Project-Level Data Federation
Project architects typically begin data federation at a project level, after evaluating a number of business, data source and data consumer considerations. These include, but are not limited to:
- Time-to-solution: How rapidly does the business need a solution? For rapid turnarounds, data federation has the edge. For solutions requiring significant dimensioning of data, physical consolidation is the stronger, albeit longer-to-deliver choice.
- Resource allocation: What is the size of the budget? How big is the staff available to support the creation and maintenance of the data infrastructure? For projects without sizable budgets, data virtualization offers a high ROI and typically requires fewer staff members to deploy and support.
- Risk tolerance: What is the potential for building a solution that meets current data integration specifications, but isn’t sufficiently agile to meet unexpected changes that are likely to occur soon after deployment? For projects where little change is anticipated and the risk tolerance levels are high, physical consolidation data integration may be the preferred choice. For enterprises where data sources and information requirements change frequently and the risk tolerance is low, federated data integration is the best choice because it offers the most agility.
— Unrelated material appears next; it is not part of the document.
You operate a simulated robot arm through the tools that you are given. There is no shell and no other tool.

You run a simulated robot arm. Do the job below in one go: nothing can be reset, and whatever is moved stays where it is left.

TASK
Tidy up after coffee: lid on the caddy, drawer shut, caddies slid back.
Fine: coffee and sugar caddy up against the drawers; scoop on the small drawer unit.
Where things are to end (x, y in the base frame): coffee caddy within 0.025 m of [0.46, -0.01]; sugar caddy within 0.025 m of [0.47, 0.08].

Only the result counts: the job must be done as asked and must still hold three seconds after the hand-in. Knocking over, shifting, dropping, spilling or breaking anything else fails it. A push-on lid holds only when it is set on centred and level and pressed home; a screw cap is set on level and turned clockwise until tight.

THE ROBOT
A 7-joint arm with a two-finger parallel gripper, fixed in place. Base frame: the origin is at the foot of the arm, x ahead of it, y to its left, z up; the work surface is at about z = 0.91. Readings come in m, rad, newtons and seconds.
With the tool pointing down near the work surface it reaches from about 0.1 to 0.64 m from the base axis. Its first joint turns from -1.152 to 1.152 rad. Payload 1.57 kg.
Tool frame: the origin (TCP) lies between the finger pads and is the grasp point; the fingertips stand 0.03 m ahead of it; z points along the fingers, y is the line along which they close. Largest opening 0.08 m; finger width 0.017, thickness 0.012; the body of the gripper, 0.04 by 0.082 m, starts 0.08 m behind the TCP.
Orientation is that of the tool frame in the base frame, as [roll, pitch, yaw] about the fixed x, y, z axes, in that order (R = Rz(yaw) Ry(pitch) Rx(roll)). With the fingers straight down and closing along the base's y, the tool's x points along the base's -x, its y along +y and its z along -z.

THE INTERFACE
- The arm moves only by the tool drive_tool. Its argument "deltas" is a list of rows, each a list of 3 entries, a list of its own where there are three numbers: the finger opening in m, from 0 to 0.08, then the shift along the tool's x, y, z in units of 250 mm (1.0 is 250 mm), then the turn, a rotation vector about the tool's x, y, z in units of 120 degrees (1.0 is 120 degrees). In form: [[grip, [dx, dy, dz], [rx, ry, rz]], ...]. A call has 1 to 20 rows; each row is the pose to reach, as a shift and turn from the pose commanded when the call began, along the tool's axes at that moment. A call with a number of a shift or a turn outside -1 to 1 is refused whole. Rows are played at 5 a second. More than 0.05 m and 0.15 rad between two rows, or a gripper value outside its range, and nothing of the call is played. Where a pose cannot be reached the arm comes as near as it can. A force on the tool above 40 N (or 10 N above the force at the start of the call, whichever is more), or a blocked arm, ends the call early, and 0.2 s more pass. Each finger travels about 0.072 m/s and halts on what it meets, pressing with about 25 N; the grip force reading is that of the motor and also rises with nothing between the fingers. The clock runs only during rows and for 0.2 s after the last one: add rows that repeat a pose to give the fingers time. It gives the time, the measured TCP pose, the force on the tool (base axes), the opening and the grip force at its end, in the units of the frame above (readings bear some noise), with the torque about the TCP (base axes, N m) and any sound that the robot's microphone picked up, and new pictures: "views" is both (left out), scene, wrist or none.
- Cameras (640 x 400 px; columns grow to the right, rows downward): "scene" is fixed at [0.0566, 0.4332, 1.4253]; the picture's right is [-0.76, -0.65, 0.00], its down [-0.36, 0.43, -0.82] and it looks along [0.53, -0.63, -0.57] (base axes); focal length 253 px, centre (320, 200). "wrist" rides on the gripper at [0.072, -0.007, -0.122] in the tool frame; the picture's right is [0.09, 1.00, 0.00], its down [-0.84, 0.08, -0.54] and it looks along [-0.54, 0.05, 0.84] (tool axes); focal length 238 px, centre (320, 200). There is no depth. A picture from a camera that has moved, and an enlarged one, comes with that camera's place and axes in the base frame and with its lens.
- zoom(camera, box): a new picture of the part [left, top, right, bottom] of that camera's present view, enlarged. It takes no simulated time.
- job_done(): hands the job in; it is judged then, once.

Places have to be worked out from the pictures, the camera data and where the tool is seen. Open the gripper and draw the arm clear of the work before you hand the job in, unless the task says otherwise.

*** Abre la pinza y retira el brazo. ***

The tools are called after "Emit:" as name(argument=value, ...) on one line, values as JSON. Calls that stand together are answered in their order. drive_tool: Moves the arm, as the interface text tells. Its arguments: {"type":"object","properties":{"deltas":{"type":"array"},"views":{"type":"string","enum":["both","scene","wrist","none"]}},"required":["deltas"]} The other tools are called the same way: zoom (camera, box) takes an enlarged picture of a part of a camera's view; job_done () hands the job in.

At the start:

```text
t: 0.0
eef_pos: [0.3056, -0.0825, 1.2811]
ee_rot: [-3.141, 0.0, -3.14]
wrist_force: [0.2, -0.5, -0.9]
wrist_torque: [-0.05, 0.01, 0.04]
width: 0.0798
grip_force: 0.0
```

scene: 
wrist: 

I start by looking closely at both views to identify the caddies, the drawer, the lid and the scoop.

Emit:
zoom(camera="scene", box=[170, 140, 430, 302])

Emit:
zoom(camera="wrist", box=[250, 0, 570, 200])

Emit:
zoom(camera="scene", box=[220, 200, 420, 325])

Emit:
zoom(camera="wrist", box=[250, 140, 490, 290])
By taking a federated approach to data integration, architects and developers have a flexible palette of low-cost, rapid-deployment integration options including: federated views, data services, data mashups, in-memory and database caches, virtual data marts and virtual operational data stores.
Data Warehouse Extension
Supporting critical yet ever-changing information requirements in an environment of ever-increasing data volumes and complexity has and will continue to drive the demand for enterprise data warehouse-centric solutions. However, business change has begun to outpace EDW evolution, with significant volumes of enterprise data residing outside the EDW, due to increasingly distributed business value chains, greater workforce mobility, cloud computing and more.
Data federation preserves and extends EDWs through a range of flexible data integration techniques including:
- Integration with external, intra-day or detailed data,
- MDM hub extension – 360-degree view,
- Data warehouses federation,
- Hub and virtual spoke,
- Enterprise architecture,
- ETL sources extension,
- Data warehouse prototyping, and
- Data warehouse migration.
By integrating information from outside data sources, data federation avoids the costs, potential risks and time required to modify and support ETL and data warehouse structures.
Enterprise Data Sharing
Enterprise data sharing is becoming increasingly popular in enterprises and government agencies where various teams share an assortment of analysis and reporting tools to access and analyze large amounts of diverse data across disparate sources and multiple geographical locations.
To enable enterprise data sharing and overcome the complexities inherent in multiple geographies and data sources, federated data integration leverages service-oriented architecture principles including abstraction, decoupling of data from its sources, reuse and more, while also supporting a range of internal and industry data standards.